# EXCERPT TO READ start

CODEWITHSUNDEEP
typescript
ATheCoder
ATheCoder

Reputation: 1080

How can I check if an array contains null values inside typescript?

I have an array that might include null or undefined values

const uncertainObjectIds = ['5fc657037ed3e03d506e1e25', null, '5fc657037ed3e03d506e1e26', undefined]

If uncertainObjectIds does include any null or undefined values I will throw an error. However, if it does not and I am sure that the array is full of defined values and no undefined values I wanna use it.

  const doNullValuesExistInsideObjectIds = uncertainObjectIds.some(
    (objectIdOrNull) => !objectIdOrNull,
  );

  if (doNullValuesExistInsideObjectIds) {
    throw new UserInputError(
      'All Users must have ObjectIds',
    );
  }

const usersCollection = await getCollection('users');
  const originalUsers = await usersCollection.find({
    _id: { $in: uncertainObjectIds },
  });

but TypesSript gives me an error.

# EXCERPT TO READ end
# DATASET EXTRACT start

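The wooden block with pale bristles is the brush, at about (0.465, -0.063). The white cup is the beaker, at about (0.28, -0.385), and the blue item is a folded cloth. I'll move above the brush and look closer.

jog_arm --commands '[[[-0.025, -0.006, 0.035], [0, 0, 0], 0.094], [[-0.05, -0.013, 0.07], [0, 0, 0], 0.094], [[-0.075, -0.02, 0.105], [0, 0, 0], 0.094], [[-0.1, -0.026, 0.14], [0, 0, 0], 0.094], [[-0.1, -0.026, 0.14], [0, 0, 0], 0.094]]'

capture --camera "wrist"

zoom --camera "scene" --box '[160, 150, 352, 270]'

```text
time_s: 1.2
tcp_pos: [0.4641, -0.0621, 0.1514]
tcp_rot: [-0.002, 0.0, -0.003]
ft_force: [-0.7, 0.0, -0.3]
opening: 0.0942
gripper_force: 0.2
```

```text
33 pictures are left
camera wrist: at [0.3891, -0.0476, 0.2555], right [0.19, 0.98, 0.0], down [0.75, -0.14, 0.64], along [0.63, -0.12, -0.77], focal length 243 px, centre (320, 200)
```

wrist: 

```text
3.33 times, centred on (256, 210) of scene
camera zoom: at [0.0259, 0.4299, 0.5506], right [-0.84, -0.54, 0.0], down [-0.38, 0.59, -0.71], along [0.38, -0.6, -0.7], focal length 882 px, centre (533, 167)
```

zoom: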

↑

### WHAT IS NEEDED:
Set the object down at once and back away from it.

# DATASET EXTRACT end

Your answer is an exact quotation from the excerpt to read: it starts at "Reputation: 1080" and ends at "wanna use it.".

Reputation: 1080

How can I check if an array contains null values inside typescript?

I have an array that might include null or undefined values

const uncertainObjectIds = ['5fc657037ed3e03d506e1e25', null, '5fc657037ed3e03d506e1e26', undefined]

If uncertainObjectIds does include any null or undefined values I will throw an error. However, if it does not and I am sure that the array is full of defined values and no undefined values I wanna use it.